今回開示された実施形態はすべての点で例示であって制限的なものではないと考えられるべきである。したがって、本発明の範囲は上記した説明ではなくて特許請求の範囲によって示され、特許請求の範囲と均等の意味および範囲内でのすべての変更が含まれることが意図される。
1、40、50 シール部材
2 相手部材
3 軸受内部空間
4 外輪
5 転動体
7 シール摺動面
8、42、51 芯金
9、43、52 ゴム材
10、20、30、41、54 シールリップ
11 突起
12 中実部
12a、12a´ 部分
13、13´、21 補強部
14 隙間
31 硬化部
42a 縁部
53 補強環
A1 第一領域
A2 第二領域
A3 第一断面領域
A4 第二断面領域
B シール付軸受
S1 入力軸(回転軸)
S2 出力軸(回転軸)

Claims (9)

  1. ゴム材で形成されたシールリップを有するシール部材と、前記シール部材に対して周方向に相対回転する相手部材とを備え、前記相手部材に形成されたシール摺動面と、前記シールリップとの間に締め代が設定されており、前記シールリップが、前記シール摺動面と流体潤滑状態で摺接する複数の突起を周方向に所定間隔で有するオイルシールにおいて、
    前記シールリップを前記突起の有無で周方向に区分して考えて、当該シールリップのうち、当該突起が存在する領域を第一領域とし、当該突起が存在しない領域を第二領域としたとき、当該第二領域の剛性が当該第一領域の剛性に比して高くなっていることを特徴とするオイルシール。
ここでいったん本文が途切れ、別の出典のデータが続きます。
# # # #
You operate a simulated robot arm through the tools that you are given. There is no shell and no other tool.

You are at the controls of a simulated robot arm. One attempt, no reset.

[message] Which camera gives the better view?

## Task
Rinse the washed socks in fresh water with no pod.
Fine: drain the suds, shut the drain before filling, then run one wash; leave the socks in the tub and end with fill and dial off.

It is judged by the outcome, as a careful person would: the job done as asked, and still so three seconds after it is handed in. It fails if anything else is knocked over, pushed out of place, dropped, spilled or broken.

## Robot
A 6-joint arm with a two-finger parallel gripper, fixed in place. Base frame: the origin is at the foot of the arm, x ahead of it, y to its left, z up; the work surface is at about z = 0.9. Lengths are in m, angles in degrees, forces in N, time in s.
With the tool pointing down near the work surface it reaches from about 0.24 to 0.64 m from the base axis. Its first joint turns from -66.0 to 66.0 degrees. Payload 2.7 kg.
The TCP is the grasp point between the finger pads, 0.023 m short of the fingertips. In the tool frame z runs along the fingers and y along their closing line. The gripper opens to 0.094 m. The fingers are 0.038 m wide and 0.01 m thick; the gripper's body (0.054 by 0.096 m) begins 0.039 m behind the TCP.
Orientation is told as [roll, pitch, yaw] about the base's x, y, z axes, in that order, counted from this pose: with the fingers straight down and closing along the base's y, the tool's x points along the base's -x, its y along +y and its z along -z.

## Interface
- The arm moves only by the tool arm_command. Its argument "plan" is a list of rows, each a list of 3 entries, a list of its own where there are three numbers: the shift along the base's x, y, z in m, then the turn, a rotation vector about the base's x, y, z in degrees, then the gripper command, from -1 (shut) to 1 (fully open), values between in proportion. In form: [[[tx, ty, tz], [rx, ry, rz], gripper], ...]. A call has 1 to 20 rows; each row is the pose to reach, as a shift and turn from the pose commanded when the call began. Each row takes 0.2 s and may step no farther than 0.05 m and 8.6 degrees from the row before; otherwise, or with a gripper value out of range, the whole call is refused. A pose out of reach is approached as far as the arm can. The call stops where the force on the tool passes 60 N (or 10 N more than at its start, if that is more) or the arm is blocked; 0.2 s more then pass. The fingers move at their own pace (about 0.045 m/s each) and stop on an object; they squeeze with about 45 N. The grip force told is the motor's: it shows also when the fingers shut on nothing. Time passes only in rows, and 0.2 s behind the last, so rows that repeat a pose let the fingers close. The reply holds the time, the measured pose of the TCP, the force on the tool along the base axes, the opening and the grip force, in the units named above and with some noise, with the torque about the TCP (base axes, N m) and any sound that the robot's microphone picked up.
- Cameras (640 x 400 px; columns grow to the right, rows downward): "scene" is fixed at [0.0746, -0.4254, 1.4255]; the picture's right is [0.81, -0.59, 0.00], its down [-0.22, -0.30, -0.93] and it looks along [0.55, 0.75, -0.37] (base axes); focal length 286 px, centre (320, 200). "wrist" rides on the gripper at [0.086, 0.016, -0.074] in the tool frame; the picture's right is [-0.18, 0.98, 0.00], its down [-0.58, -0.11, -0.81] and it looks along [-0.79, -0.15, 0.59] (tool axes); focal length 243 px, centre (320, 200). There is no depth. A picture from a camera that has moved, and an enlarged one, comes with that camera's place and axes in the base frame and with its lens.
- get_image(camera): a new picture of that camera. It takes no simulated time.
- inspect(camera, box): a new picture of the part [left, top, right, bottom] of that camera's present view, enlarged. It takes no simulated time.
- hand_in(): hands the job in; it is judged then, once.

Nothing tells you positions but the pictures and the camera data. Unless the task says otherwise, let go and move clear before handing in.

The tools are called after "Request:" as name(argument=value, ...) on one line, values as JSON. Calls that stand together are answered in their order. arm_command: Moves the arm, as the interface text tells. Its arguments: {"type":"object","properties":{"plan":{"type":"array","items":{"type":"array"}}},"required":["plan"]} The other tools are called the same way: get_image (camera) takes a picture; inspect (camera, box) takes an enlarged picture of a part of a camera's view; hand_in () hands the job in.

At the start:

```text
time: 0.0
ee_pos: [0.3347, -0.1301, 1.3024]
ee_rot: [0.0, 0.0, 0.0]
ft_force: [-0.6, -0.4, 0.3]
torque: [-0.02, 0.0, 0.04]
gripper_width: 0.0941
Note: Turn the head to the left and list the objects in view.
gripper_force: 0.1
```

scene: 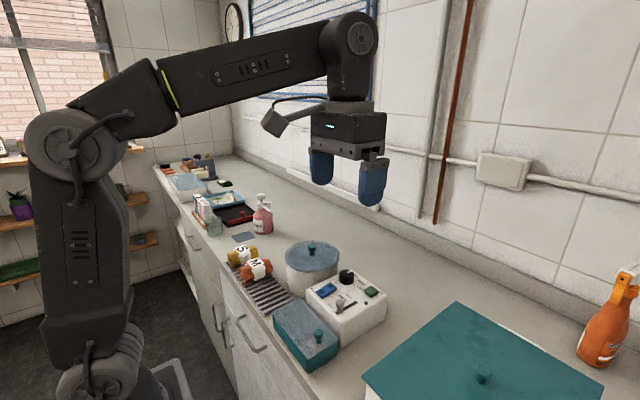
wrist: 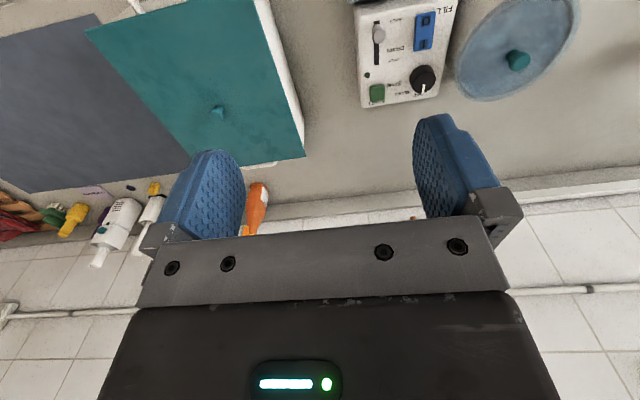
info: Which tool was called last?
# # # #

  2. 前記シールリップの前記第二領域は、前記第一領域に比して前記シール摺動面に沿う方向又は前記シール摺動面から遠ざかる方向に大きく形成された補強部を有する請求項1に記載のオイルシール。
  3. 前記シールリップは、前記複数の突起を繋ぐように周方向全周に連続する中実部を有し、前記補強部は、前記中実部のうち、周方向に隣り合う前記突起間に亘る部分のみに連続している請求項2に記載のオイルシール。
  4. 前記シールリップの前記第二領域は、前記第一領域を形成する前記ゴム材に比して硬化させられた状態の前記ゴム材からなる硬化部を有する請求項1から3のいずれか1項に記載のオイルシール。
  5. ゴム材で形成されたシールリップを有するシール部材と、前記シール部材に対して周方向に相対回転する相手部材とを備え、前記相手部材に形成されたシール摺動面と、前記シールリップとの間に締め代が設定されており、前記シールリップが、前記シール摺動面と流体潤滑状態で摺接する複数の突起を周方向に所定間隔で有するオイルシールにおいて、
    前記シール部材が前記相手部材に対して所定に配置される取付前後の状態を比較して考えて、前記シール部材の半径方向に沿った任意の断面を、前記シール摺動面に対して直角な方向に実質的に変位する第一断面領域と、当該直角な方向に実質的に変位しない第二断面領域とに区分したとき、当該第二断面領域のうち、当該第一断面領域との境界部の剛性が、当該第一断面領域の剛性に比して高くなっていることを特徴とするオイルシール。
  6. 前記シール部材は、金属板によって形成された環状の芯金を有し、
    前記芯金は、前記境界部に配置された縁部を有する請求項5に記載のオイルシール。
  7. 前記シール部材は、金属板によって形成された環状の芯金と、前記ゴム材の剛性に比して高剛性の材料によって形成された補強環とを有し、
    前記補強環は、前記境界部に配置されている請求項5に記載のオイルシール。
  8. 請求項1から7のいずれか1項に記載のオイルシールを備え、前記シール部材が、軸受内部空間と外部との間を区切るものとなっているシール付軸受。
  9. 自動車のトランスミッションの回転軸を支持する請求項8に記載のシール付軸受。